George Washington Papers

To George Washington from George Gilpin, 10 July 1785

From George Gilpin

Sunday July 10th 1785

Dr sir

on Sunday the 3d of this month I went within one mile of the Seneca falls it then rain’d very fast which prevented me from going nearer, on monday the 4th I went to Mr Gideon Moss’s who lives the nearest to the Falls of any person on the Virginia Side and who Issued provisons to the hands that workd under Johnston & Clapham last year, I then Crossed over the river Just above the falls to the maryland Side and went down to Where the huts was in which the people lived last fall and then to a Mr Goldsborougs at whoes house Johnston & Clapham lodged When they attended the works I found no person at any of these places who wanted to engage immediately one person who had been At mr Goldsborougs on the 1st day of the month by mistake Went away he wanted work and Said he understood blowing rocks Mr moss and others informd me that they thought hands might be procured after harvest but they ware all employd in gathering their Grain and Hay; I left a Short advertizment at those places and Some Others I then View’d the falls on both Sides and then Went to Shenandoah I arvied at harpers ferry on the 5th in the evening.

on the 6th it was near 12 oclock before I Could procure an Express to Bath a few labourers Came but they did not want to enter to work there was one old dutchman who Came very drunk, I informed them of the 8th day of august as the day on which their wages would begin if they appeard and would go to work—from what I Could gather from a number of gentlemen that assembled there that labourers may be had I believe anough for our porpose and 40/ Virginia Curry is about the price, the reason assignd why more did not appear was that their harvest is great and all the labourers employd I wrote a letter to Goverr Johnston and one to Goverr, S. Lee and Sent them I wrote a few Advertizements Sent one to Fredericks Town and Some to other places I viewd the falls on both Sides and got Whate Intelligence I Could Concerning the river and then waited at Capt.
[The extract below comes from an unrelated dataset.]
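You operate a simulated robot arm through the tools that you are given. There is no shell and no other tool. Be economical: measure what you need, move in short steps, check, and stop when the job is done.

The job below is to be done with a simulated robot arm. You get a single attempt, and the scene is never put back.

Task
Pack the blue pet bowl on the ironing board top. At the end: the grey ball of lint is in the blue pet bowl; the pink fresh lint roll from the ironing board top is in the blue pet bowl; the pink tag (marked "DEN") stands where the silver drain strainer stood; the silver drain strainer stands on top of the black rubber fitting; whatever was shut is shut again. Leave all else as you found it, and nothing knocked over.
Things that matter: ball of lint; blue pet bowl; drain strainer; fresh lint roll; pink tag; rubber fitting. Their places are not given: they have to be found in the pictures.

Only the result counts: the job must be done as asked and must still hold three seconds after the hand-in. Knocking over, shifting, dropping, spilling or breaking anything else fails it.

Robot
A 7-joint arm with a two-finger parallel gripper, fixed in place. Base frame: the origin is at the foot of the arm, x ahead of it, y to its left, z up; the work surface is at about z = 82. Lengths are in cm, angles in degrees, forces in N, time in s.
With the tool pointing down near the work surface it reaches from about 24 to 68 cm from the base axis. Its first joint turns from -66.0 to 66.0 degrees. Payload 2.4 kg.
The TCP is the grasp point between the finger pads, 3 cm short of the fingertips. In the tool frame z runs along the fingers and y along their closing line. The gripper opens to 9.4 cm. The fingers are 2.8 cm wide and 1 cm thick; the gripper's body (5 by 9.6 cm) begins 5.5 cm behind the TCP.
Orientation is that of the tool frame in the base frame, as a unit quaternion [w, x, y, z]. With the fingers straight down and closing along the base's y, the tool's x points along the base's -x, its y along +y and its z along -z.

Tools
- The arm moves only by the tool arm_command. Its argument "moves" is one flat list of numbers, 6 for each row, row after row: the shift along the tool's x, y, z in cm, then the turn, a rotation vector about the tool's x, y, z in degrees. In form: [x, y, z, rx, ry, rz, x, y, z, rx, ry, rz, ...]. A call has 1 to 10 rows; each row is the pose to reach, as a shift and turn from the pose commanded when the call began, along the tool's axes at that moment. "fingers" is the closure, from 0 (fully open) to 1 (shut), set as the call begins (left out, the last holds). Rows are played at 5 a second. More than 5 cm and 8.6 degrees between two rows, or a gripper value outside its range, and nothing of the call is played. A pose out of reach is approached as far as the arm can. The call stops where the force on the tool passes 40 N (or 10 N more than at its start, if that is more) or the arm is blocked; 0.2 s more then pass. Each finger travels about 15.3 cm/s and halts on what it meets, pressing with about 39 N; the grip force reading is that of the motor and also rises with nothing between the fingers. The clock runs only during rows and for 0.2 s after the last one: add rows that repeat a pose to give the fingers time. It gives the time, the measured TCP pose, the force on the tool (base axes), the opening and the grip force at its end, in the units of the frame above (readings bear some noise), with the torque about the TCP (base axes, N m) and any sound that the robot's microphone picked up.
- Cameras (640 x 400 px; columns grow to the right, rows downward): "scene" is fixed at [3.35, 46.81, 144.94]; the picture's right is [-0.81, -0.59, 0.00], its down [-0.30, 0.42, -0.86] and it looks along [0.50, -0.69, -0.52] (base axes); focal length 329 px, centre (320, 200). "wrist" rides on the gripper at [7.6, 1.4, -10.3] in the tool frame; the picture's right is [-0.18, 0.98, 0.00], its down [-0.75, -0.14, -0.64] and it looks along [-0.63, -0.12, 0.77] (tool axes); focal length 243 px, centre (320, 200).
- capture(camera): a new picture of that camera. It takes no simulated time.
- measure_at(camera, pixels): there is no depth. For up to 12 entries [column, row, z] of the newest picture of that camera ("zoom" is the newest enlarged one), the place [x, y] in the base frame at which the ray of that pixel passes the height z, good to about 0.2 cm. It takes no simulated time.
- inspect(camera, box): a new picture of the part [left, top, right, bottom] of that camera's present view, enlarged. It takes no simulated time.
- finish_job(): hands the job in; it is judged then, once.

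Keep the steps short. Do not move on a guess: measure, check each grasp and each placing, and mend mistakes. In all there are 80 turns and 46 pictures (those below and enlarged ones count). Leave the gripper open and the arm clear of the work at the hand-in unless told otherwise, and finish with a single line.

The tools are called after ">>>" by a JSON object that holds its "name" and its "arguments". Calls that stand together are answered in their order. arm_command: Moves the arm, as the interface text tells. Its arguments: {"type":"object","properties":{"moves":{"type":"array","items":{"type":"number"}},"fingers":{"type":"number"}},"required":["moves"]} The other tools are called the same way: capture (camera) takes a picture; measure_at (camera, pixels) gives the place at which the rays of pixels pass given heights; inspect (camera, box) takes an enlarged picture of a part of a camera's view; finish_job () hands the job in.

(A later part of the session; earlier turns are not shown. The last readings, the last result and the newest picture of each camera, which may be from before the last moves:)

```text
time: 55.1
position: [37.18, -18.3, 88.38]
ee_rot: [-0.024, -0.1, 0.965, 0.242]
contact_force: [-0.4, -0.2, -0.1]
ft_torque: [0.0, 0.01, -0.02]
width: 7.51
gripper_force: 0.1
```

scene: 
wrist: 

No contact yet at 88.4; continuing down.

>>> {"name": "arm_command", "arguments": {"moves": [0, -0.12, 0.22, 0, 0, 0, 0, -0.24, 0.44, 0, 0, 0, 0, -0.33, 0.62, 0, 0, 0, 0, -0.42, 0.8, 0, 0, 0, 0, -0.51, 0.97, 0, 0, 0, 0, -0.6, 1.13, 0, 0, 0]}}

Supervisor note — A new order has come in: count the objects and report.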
Breadys till Friday evening when Mr Rumsay Came we had Some Conversation about the navigation of potomack in which he informd me that he would be down on the 14th he gave me a letter for you which the bearer will deliver to you as also one from a Member of the Company a Colonel Hunter in favor of Mr Rumsay.1

I have Sent a State of the falls in the river as they now appear and have taken the liberty to make a few remarks on them, if your Excellency Should not have by you notes of this nature Sufficient Already they may be of Service & if you Should they Can be distroyd I thought it my duty to give you the best information I Could, I am with due Esteem your Excellencys Most Obt Servt

George Gilpin

ALS, MnHi. GW docketed the letter: “Colonl Gilpin’s Letter & Observns 10th July 1784.”

1James Rumsey’s letter has not been identified. Moses Hunter was a member of the Potowmack Company. For the possible identity of Bready, see John Sedwick to GW, 8 Aug. 1785, n.1.